Which seems to indicate that a breakdown probably would occur in this work with the removal of one of those core characters (but most likely with Harry, similarly to Beowulf, as the highest degree character) and this network is perhaps more "reality-based" than some other fictional societies.
Pattern_chaser
3 / 5 (2) Jul 25, 2012
Do we take it, then, that these old myths originated in fact, embellished during re-telling throughout the ages?
Bowler_4007
not rated yet Jul 25, 2012
the entire 7 book story stems from the fact that Voldemort tried to kill Harry, if there was no Harry then the books would probably be about Voldemort continuing to take over the world (unless someone else stopped him, which i doubt)
Torbjorn_Larsson_OM
not rated yet Jul 25, 2012
Pattern search of course, none of these myths have any historical persons.

If you do enough fictions, some will include traits that are identical to real events. Even so, we see how the researchers needed to adjust their data sets to fit their preconceived conclusions of some matches.

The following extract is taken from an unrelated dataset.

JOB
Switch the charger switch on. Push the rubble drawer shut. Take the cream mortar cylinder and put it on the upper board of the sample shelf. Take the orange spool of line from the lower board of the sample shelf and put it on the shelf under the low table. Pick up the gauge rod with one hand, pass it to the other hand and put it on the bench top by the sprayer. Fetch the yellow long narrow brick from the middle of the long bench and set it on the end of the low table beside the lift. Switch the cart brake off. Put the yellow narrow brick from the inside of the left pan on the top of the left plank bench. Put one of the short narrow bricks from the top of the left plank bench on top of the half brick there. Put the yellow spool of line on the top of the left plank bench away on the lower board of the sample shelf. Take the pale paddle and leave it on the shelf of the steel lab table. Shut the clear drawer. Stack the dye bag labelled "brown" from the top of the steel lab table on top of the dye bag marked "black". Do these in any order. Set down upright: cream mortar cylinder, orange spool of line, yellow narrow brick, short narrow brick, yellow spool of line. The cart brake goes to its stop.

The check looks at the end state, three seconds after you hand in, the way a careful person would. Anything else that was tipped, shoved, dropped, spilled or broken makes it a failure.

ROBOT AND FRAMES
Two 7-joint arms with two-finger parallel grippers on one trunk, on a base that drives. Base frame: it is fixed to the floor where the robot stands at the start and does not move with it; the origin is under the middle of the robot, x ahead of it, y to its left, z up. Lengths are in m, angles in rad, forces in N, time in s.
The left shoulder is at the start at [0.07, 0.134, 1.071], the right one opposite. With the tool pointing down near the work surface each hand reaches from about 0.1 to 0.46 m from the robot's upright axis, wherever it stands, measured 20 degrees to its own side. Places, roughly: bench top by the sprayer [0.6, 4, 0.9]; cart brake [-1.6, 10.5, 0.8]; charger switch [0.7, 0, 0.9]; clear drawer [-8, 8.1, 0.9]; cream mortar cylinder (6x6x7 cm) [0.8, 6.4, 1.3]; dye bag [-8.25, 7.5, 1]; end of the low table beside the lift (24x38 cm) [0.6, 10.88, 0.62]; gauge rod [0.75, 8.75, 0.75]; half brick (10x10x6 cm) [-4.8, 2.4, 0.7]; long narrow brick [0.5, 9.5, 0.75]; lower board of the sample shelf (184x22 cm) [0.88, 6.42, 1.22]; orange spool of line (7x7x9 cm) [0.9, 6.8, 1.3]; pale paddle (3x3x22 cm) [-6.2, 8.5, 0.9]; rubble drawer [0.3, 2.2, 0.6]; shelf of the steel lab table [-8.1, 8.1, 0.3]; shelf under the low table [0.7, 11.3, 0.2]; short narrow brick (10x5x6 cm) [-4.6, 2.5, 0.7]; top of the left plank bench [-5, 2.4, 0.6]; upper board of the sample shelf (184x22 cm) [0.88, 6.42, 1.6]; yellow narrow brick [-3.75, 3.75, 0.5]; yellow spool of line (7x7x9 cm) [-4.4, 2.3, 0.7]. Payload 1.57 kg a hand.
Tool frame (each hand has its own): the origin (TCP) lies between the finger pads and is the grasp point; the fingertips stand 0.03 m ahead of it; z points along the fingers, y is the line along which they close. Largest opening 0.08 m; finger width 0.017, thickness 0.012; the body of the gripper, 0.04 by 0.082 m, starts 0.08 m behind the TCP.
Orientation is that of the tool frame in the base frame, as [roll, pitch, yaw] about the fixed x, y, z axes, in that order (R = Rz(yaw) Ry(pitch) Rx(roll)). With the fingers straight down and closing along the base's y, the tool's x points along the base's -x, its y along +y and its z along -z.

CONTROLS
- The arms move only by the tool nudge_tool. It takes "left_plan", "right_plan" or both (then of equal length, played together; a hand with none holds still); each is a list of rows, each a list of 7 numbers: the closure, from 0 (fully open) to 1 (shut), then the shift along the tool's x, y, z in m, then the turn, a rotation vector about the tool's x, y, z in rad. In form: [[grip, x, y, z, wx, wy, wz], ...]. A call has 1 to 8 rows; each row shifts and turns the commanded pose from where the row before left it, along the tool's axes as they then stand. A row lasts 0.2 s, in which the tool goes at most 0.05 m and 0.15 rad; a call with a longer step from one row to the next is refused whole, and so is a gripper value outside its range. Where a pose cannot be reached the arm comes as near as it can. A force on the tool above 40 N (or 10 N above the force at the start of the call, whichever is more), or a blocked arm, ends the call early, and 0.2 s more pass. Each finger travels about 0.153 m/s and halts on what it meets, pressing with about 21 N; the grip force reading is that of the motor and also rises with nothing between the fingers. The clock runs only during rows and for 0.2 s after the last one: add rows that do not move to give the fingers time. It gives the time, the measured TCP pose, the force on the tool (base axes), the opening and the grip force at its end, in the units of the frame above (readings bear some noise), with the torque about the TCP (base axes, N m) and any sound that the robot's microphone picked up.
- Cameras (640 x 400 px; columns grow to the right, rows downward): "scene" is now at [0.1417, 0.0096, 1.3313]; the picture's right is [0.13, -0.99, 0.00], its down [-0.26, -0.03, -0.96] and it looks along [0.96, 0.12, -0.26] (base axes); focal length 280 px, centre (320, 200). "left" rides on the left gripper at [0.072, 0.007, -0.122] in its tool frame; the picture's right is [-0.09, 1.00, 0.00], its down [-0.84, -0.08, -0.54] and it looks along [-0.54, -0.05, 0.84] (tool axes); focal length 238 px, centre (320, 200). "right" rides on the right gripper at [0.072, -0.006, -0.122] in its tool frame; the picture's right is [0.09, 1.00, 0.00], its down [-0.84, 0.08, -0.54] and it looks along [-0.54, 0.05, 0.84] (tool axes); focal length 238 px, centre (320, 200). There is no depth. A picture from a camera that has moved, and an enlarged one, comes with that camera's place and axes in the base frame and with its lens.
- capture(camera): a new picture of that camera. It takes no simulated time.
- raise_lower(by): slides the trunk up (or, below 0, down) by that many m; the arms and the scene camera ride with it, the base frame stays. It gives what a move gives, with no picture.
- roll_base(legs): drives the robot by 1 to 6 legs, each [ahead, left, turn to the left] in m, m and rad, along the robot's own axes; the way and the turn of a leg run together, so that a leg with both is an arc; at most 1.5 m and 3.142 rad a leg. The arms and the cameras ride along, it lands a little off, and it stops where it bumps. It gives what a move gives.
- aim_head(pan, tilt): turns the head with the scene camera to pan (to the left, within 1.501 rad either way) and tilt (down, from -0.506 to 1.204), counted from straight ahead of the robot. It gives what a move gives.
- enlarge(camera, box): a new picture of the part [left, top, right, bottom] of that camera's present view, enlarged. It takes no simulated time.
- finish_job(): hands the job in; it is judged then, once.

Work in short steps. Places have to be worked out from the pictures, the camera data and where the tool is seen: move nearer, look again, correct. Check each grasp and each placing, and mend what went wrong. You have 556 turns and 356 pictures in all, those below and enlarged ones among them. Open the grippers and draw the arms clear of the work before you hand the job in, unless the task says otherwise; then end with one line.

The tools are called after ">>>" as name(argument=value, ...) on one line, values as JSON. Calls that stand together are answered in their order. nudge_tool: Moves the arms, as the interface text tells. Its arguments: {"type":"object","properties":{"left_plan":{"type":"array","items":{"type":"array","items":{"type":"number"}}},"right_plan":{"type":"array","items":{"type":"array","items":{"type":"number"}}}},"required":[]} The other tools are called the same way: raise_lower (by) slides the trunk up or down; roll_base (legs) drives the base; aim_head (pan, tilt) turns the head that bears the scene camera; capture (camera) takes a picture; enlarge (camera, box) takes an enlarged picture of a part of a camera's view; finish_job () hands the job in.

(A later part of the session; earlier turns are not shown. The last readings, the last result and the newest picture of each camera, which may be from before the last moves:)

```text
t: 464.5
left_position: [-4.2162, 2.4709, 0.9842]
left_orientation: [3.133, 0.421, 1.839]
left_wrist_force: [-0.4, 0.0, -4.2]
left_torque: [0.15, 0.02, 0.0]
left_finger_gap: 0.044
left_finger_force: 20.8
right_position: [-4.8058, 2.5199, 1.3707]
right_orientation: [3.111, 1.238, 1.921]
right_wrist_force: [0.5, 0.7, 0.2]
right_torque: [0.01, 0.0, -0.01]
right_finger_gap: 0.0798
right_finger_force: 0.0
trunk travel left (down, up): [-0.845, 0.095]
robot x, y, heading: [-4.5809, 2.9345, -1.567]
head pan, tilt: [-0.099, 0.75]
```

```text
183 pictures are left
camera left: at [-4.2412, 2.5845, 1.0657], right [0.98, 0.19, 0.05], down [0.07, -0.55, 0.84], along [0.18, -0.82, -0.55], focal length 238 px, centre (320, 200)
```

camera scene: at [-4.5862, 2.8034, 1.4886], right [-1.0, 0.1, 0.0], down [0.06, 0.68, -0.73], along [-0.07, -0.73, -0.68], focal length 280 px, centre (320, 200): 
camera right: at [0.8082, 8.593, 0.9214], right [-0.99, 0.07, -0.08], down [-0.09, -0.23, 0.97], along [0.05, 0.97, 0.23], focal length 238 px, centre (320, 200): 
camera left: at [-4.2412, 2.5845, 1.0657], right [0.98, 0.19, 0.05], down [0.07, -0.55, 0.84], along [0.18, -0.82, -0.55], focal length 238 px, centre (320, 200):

I wonder how they got that through peer review?
clark_lipkovitz
not rated yet Aug 27, 2012
Pattern search of course, none of these myths have any historical persons.


You have researched and traced the origins of all 1194 characters?
clark_lipkovitz
not rated yet Aug 28, 2012
Do we take it, then, that these old myths originated in fact, embellished during re-telling throughout the ages?


Yes. Many myths have true features - people are seldomly capable of producing ideas separate from reality.